かつて村上隆が「この腐りかけてる東京を壊していかなければ次が生み出せない」といっていたことが頭にぼんやりと浮かぶ。DOBラー(と勝手に呼称を付けたが)たちを単なるファンとして留めずに、彼らも村上のアートワールドに引き込んでしまうところが、この人が単なる現代美術作家ではなく、カルチャーシーンを牽引している魅力なのだろう。なにより彼はエネルギッシュに活動し、アーティストを孤高のクライマーのように雲の上に持ち上げたりしない。そんなことを望むのであれば、学生時代に志した画壇のなかに沈めばいいのだから。
Exhibition奈良美智「in the Floting World」

会期:1999年4月2日〜5月10日
会場:NADIFF
問合せ先:03-3403-8814


奈良美智「in the Floting World」現在ケルンをベースに制作を活動する奈良美智は、このところ頻繁に個展やグループ展などで活躍している。もはや村上隆と並ぶ現代美術界のスーパースター的な存在で、ちょっとユーモラスでやさしさのある奈良の描く子どもや動物は、若者のこころを捕らえてしまったらしい。
しかし、奈良は世紀末社会現象を子どもの目を通して表現することで独特のアイロニカルな視点を露出させている。どちらかといえば、性悪で邪気なこどもの世界が現代社会の縮図のように、切実に迫ってくる。可愛らしい子どもや犬といった身近なモチーフであるからこそ、なおさら描かれている世界が毒気に包まれてせつなさが込み上げてくる。

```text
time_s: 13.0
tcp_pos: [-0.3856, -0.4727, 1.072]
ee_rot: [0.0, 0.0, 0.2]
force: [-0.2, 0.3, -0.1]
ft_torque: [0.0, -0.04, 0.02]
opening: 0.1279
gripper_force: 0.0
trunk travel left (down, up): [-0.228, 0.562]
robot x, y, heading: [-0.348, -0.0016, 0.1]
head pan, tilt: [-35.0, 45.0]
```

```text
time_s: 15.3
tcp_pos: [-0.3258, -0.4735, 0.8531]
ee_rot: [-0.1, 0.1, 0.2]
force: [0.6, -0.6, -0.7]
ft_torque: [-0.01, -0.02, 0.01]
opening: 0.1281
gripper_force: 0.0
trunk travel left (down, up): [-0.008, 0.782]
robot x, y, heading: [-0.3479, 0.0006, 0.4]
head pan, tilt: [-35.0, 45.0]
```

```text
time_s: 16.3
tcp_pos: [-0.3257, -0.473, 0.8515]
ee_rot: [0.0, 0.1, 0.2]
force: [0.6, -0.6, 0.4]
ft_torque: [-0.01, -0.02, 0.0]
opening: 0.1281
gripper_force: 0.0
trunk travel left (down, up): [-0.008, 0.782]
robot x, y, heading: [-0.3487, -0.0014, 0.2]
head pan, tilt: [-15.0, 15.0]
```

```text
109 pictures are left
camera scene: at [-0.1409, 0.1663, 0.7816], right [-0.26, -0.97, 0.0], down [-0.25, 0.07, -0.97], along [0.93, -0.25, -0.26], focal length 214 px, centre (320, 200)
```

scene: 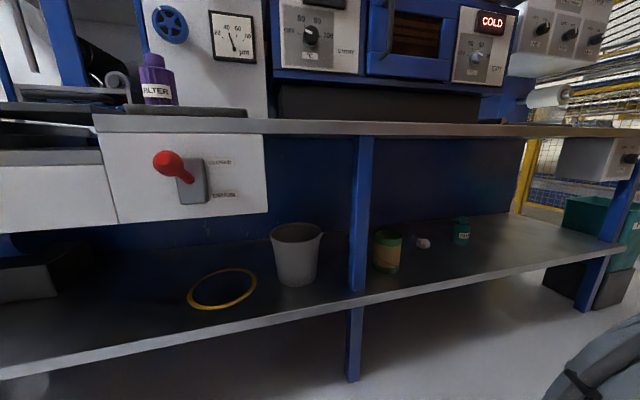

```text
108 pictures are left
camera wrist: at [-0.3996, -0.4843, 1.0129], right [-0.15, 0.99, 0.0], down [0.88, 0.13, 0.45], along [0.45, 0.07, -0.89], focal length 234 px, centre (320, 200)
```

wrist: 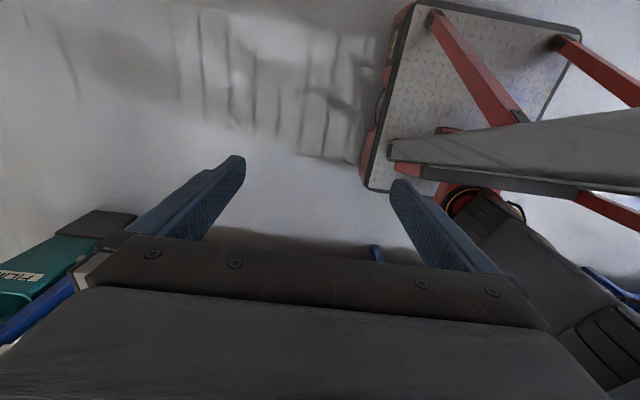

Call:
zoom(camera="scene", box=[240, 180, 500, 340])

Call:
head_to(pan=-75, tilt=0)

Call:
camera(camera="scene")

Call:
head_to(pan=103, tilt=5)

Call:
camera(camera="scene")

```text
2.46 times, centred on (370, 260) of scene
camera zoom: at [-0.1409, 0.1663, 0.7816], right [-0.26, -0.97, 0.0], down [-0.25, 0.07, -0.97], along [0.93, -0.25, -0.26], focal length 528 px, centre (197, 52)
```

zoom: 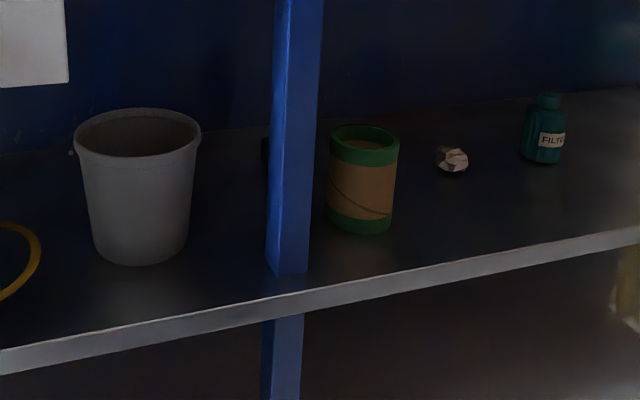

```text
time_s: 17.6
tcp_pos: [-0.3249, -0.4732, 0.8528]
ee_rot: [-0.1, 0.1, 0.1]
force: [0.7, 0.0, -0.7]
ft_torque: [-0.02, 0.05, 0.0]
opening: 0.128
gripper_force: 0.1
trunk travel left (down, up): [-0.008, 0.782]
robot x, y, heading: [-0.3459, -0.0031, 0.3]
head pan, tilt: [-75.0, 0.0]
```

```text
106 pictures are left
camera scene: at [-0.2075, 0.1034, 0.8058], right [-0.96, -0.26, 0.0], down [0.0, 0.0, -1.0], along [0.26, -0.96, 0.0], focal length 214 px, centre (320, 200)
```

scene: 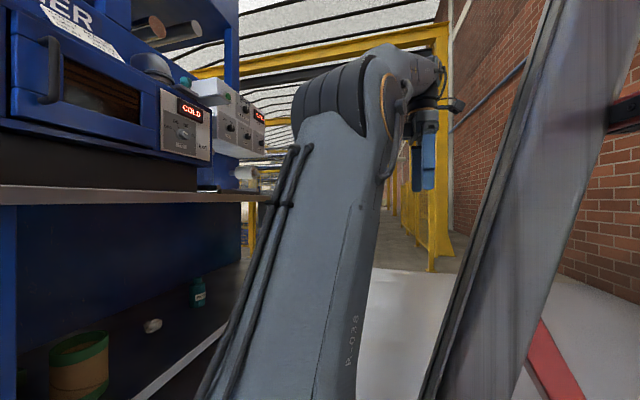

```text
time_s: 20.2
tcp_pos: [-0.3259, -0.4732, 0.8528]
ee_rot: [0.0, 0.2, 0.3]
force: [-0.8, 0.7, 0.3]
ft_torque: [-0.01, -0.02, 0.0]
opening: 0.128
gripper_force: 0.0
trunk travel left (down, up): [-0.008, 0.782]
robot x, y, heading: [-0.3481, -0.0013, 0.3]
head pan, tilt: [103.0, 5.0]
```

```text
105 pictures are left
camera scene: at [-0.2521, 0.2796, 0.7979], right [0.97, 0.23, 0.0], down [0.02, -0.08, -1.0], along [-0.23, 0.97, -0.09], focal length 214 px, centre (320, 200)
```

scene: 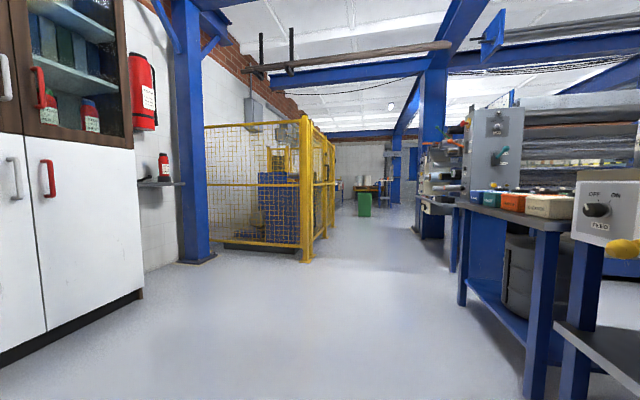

今回は、浮世絵の代表作に奈良キッズを絡ませて、果敢に歴史に挑戦している。江戸町人文化のなかでローカルチャーであったけれど、もっとも人気があった浮世絵。自らの絵画をそうした現代版町人文化とリンクして、新たな歴史のなかに認知させようとしているのだろうか。もはや、平成版人気絵師にはなっているのだが。